Ching Shih nació en 1775 en la provincia de Cantón —en el Imperio Chino— y subsistió durante la infancia del robo y del cuento. Los padres la vendieron con 5 años a un proxeneta, quien la incluyó en el elenco de prostitutas de un burdel flotante.

     Los historiadores chinos sostienen que era más alta que las mujeres de la época y que su hermosura la hacía destacar entre las demás. Por eso Zheng Yi, que había secuestrado a varias meretrices del prostíbulo, la eligió para convertirla en su esposa. Una vez a bordo del barco del temido pirata, Ching Shih se las ingenió para exigirle el cincuenta por ciento del botín y del mando sobre los hombres como condición para aceptar la propuesta de matrimonio. Y él, aunque parezca increíble, estuvo de acuerdo.

     La vida de Zheng era complicada, pues su familia había acordado con los independentistas vietnamitas que asaltarían los navíos comerciales y militares del Imperio Chino. Esto los convertía en mezcla de corsarios y de piratas, ya que también capturaban barcos occidentales, chantajeaban a pescadores e invadían los pueblos junto a los ríos para hacerse con esclavas. Sin embargo, en la época en la que la pareja se casó, Zheng atravesaba por un mal momento debido a que el jefe de la banda —un tío lejano— se había acogido al perdón imperial y volvía a Vietnam para defender los intereses chinos. Es decir, había traicionado a sus compañeros y a partir de ahí en lugar de ayudarlos iba a perseguirlos.

     La expedición a Vietnam fracasó, el jefe de Zheng murió y no había un sucesor claro, pues muchos reclamaban el honor. Pero él consiguió hacerse con el poder y trasladó los barcos que sobrevivieron a la región de Kwangtung, cerca de Macao y de Hong Kong. Encima, Zheng logró que todas las bandas rivales se le unieran y que formasen una confederación. En 1805 controlaba 400 juncos —la embarcación utilizada en las Indias Orientales— y mandaba a entre 40.000 y 60.000 piratas. ¿Cuál era el objetivo de este acuerdo? Eliminar la competencia y optimizar los beneficios.

     Ni los ejércitos imperiales pudieron evitar que los piratas se dedicaran a saquear los pueblos situados en la costa. La única recomendación que les hacían a los impotentes habitantes consistía en que quemaran las aldeas y que huyesen al interior.
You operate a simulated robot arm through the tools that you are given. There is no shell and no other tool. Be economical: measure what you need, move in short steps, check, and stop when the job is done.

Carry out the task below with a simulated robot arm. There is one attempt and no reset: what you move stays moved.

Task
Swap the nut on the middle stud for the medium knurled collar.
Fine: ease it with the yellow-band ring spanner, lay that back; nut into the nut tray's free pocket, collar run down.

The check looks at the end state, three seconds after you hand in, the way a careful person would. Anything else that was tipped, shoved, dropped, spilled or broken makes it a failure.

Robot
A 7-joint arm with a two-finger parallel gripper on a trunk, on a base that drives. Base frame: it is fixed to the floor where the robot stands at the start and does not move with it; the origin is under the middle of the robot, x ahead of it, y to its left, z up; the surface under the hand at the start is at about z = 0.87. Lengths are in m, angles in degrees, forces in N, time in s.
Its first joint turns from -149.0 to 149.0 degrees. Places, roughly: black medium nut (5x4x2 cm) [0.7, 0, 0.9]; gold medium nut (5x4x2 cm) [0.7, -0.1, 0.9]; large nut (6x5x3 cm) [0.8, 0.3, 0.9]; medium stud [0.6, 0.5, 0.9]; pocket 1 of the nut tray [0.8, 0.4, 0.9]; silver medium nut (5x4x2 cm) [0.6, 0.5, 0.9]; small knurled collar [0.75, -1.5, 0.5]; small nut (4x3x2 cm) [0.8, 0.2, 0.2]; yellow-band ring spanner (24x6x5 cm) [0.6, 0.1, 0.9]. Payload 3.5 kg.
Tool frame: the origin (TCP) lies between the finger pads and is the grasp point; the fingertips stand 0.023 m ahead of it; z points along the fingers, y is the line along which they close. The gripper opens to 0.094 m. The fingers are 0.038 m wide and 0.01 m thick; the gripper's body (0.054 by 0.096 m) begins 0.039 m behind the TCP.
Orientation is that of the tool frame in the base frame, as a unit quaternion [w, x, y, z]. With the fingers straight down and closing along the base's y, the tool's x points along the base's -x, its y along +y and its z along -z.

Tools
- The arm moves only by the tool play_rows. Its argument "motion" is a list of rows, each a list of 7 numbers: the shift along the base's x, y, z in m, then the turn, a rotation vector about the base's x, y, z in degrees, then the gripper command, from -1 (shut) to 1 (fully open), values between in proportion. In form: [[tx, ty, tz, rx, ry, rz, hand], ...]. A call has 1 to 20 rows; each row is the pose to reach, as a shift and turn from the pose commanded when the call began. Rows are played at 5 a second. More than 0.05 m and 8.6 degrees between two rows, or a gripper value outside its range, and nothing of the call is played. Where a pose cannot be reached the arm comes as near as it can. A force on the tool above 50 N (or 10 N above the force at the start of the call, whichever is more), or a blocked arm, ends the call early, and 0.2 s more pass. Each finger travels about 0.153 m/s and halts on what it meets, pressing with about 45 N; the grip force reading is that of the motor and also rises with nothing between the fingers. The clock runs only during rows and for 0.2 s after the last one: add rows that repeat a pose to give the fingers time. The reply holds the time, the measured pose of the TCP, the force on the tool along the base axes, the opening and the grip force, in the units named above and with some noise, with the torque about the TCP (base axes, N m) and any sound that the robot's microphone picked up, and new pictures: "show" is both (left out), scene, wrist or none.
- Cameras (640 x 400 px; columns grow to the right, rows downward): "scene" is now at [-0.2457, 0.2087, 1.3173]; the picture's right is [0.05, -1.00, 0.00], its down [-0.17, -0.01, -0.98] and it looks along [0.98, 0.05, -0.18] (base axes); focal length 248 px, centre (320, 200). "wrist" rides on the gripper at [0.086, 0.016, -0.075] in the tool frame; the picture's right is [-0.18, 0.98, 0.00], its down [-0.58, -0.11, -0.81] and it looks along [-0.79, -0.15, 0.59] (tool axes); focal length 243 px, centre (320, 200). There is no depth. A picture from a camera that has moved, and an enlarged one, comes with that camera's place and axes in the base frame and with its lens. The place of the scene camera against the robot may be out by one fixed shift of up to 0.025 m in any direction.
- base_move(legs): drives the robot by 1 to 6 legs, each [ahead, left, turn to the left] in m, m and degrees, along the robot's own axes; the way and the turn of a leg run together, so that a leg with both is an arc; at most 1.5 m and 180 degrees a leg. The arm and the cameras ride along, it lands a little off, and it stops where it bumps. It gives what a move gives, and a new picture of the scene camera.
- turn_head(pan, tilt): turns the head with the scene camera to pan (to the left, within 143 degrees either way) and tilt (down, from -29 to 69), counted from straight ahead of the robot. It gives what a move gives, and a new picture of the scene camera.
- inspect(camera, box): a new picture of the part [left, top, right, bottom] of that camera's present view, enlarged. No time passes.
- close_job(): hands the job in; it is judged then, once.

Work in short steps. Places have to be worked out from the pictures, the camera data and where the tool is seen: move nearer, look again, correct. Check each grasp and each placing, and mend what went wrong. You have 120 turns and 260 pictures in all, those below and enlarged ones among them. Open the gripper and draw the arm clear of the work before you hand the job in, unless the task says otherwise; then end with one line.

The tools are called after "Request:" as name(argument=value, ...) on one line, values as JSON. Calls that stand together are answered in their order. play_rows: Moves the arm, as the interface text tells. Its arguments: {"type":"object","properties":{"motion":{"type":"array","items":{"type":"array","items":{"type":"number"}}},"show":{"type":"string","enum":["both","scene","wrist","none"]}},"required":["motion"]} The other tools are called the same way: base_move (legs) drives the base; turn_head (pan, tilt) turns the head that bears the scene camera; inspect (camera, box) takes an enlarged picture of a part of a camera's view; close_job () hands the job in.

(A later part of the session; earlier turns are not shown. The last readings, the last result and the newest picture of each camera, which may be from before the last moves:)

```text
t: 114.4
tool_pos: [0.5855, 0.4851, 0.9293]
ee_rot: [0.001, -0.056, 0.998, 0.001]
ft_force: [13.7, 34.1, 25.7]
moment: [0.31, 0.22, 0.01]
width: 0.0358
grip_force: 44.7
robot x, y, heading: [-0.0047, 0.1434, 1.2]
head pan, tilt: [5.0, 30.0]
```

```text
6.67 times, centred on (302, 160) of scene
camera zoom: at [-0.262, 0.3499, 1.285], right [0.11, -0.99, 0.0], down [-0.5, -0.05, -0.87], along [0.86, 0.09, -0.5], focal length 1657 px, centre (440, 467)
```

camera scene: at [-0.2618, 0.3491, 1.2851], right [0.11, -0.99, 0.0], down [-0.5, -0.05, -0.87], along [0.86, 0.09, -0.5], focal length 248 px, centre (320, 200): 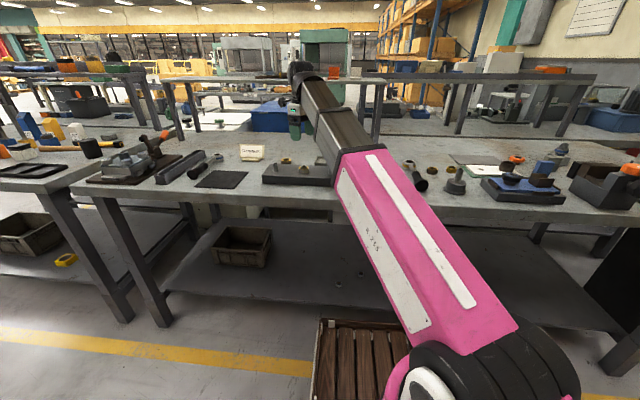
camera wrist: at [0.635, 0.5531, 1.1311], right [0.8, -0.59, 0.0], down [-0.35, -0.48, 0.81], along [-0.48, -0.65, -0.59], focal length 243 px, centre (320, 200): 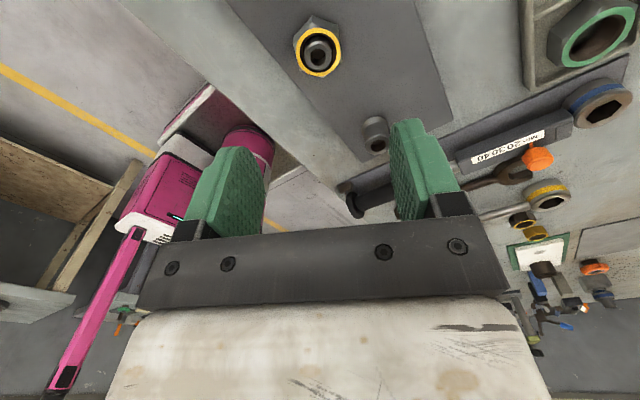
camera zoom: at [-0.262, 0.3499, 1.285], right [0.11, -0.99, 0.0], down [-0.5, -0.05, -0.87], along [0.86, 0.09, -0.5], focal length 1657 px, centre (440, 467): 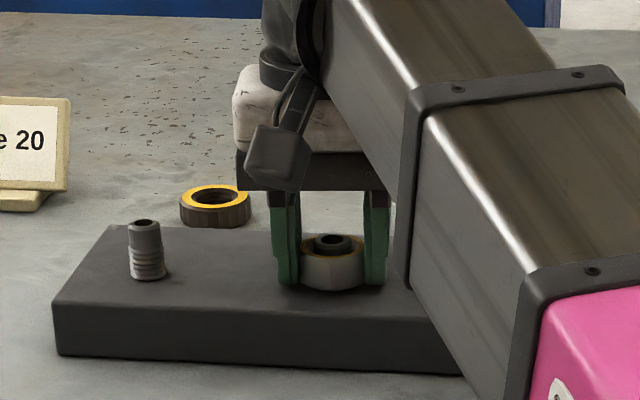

Aquella fue una decisión que con el correr del tiempo el Imperio Chino lamentó, porque los piratas se creyeron invencibles y cambiaron las aldeas de pescadores pobres por los barcos, con graves perjuicios e importantes pérdidas económicas para las rutas marítimas internacionales.

     Pero en 1807, a los cuarenta y dos años, Zheng Yi murió. Según Borges, en su Historia Universal de la Infamia, se envenenó con un plato de orugas cocidas con arroz. Otros sostienen que perdió la vida en un naufragio provocado por un tsunami mientras navegaba a lo largo de la costa de Vietnam.

     Zheng Yi no era un tripulante más, lideraba la temida Flota de la Bandera Roja, y resultaba imprescindible determinar quién asumiría el mando a partir de ahí. Ninguno de los jefes de las bandas designadas por los colores del arcoíris —azul, rojo, verde, amarillo, negro y blanco— se sentía con las energías y con el poder necesarios como para sustituirlo porque temían que cualquier paso en falso provocara enfrentamientos entre unos y otros, con la consiguiente pérdida de los beneficios. Pero cuando la tripulación se reunió y se hallaba en medio de deliberaciones acaloradas, la viuda subió a cubierta. Vestía con un hermoso traje de capitana, que se hallaba bordado con dragones de oro sobre seda roja, azul y púrpura.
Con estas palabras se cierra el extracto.